→ Text provided
Jika mengingat akan dosa-dosa, hati orang beriman pasti
akan terus menyesal, merasa sedih, bahkan sesekali bisa menetaskan air mata.
Taubat memang seperti itu. Orang yang dikatakan bertaubat dengan sebenarnya
bila ia menyesali dosa yang telah lalu, meninggalkan maksiat saat ini juga dan
bertekad tidak akan mengulanginya lagi di masa mendatang. Sedih dan terus
menyesali dosa itulah jalan untuk kembali pada Allah.
“Sesungguhnya
Allah tidak akan mengampuni dosa syirik, dan Dia mengampuni dosa di bawah
syirik, bagi siapa yang dikehendaki-Nya.” (QS. An Nisa’: 48, 116)
“Hai orang-orang
yang beriman, bertaubatlah kepada Allah dengan taubatan nasuhaa (taubat yang
semurni-murninya).” (QS. At Tahrim: 8). Dijelaskan oleh Ibnu Katsir
rahimahullah bahwa makna taubat yang tulus (taubatan nashuhah) sebagaimana kata
para ulama adalah, “Menghindari dosa untuk saat ini. Menyesali dosa yang telah
lalu. Bertekad tidak melakukannya lagi di masa akan datang. Lalu jika dosa tersebut
berkaitan dengan hak sesama manusia, maka ia harus menyelesaikannya/
mengembalikannya.”[5]
Pada kesempatan kali ini, ada sebuah ayat
yang patut kita renungkan bersama. Isinya adalah mengenai keutamaan orang-orang
yang bertaubat. Mereka adalah orang yang dulunya penuh dengan dosa dan kubangan
maksiat, bahkan terjerumus dalam dosa besar, lalu menyesal, sedih dan bertekad
tidak akan melakukannya lagi. Allah Ta’ala berfirman mengenai sifat hamba-Nya
yang beriman,
“Dan
orang-orang yang tidak menyembah Rabb yang lain beserta Allah dan tidak
membunuh jiwa yang diharamkan Allah (membunuhnya) kecuali dengan (alasan) yang
benar, dan tidak berzina, barang siapa yang melakukan yang demikian itu,
niscaya Dia mendapat (pembalasan) dosa(nya), (yakni) akan dilipat gandakan azab
untuknya pada hari kiamat dan Dia akan kekal dalam azab itu, dalam keadaan
terhina, kecuali orang-orang yang bertaubat, beriman dan mengerjakan amal
saleh; maka itu kejahatan mereka diganti Allah dengan kebajikan. dan adalah
Allah Maha Pengampun lagi Maha Penyayang. Dan orang-orang yang bertaubat dan
mengerjakan amal saleh, maka sesungguhnya Dia bertaubat kepada Allah dengan
taubat yang sebenar-benarnya.” (QS. Al Furqon: 68-71)

→ Information provided
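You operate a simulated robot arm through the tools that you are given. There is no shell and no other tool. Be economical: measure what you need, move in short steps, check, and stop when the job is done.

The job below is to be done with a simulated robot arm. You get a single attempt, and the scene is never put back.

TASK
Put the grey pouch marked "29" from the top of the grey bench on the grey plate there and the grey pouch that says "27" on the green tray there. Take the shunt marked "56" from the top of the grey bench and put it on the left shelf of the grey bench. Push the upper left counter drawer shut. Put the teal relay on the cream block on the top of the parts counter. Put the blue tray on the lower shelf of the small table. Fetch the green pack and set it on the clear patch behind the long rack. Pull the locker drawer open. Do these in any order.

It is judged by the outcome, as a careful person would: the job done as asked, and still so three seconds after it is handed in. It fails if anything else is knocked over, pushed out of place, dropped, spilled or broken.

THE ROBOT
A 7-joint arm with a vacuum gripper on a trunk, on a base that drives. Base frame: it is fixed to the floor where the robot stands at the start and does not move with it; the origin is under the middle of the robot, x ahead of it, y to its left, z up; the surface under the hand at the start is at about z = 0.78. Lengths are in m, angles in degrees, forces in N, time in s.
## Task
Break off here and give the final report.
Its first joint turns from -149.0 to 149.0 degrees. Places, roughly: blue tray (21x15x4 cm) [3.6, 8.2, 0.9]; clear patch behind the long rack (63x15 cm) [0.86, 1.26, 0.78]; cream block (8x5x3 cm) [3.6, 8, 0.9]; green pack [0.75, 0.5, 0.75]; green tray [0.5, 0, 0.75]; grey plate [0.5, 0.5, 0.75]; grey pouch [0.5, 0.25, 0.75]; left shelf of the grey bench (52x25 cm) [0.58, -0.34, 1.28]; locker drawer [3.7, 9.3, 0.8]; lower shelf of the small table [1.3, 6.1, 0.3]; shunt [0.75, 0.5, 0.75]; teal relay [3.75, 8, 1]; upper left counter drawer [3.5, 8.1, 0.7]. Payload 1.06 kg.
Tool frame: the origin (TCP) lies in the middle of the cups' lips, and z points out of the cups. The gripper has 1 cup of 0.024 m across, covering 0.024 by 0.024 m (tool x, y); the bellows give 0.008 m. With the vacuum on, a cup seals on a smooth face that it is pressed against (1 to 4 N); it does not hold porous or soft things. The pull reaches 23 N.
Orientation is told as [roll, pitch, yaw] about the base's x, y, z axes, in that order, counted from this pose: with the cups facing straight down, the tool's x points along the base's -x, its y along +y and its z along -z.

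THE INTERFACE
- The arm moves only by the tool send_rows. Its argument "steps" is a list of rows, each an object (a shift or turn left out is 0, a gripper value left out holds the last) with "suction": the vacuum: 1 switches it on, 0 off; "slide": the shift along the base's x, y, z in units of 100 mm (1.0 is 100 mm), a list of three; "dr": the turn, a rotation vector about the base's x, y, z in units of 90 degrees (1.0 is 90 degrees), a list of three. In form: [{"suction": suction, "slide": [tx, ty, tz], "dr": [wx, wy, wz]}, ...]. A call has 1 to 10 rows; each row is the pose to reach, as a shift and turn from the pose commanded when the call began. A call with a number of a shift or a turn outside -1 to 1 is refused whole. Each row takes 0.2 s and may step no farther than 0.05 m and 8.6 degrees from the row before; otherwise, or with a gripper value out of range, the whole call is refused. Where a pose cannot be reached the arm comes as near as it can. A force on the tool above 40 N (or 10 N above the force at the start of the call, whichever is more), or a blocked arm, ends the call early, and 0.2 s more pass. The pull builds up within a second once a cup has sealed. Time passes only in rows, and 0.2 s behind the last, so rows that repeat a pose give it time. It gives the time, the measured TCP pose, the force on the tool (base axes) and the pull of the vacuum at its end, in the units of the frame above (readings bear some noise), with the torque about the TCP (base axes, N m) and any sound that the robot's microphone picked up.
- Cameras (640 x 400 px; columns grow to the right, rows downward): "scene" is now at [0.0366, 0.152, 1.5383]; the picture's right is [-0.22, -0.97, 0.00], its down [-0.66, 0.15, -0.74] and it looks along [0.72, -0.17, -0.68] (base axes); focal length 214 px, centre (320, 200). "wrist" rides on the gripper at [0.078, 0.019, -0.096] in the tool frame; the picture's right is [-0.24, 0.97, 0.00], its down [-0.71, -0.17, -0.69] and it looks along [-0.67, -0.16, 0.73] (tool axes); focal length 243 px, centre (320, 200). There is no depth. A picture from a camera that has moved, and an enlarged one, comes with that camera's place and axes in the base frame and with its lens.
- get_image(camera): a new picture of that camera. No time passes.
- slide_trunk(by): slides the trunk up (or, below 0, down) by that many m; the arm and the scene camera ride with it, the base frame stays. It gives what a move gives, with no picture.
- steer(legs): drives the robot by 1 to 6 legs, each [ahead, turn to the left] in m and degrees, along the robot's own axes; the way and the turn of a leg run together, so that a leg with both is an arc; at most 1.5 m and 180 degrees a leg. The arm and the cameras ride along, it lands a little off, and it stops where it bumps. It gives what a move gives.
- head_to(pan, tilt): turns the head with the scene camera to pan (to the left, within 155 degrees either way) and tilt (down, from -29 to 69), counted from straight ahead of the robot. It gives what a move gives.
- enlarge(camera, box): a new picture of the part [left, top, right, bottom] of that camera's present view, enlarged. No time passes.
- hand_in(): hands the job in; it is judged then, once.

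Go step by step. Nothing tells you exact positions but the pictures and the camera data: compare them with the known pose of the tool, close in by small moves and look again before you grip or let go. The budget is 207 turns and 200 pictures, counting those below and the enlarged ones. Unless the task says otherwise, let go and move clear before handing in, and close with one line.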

→ To be done
Show the exact text of the text provided starting from "Taubat memang seperti" and stopping at the end of "Nisa’: 48, 116)".

→ Correct answer
Taubat memang seperti itu. Orang yang dikatakan bertaubat dengan sebenarnya
bila ia menyesali dosa yang telah lalu, meninggalkan maksiat saat ini juga dan
bertekad tidak akan mengulanginya lagi di masa mendatang. Sedih dan terus
menyesali dosa itulah jalan untuk kembali pada Allah.
“Sesungguhnya
Allah tidak akan mengampuni dosa syirik, dan Dia mengampuni dosa di bawah
syirik, bagi siapa yang dikehendaki-Nya.” (QS. An Nisa’: 48, 116)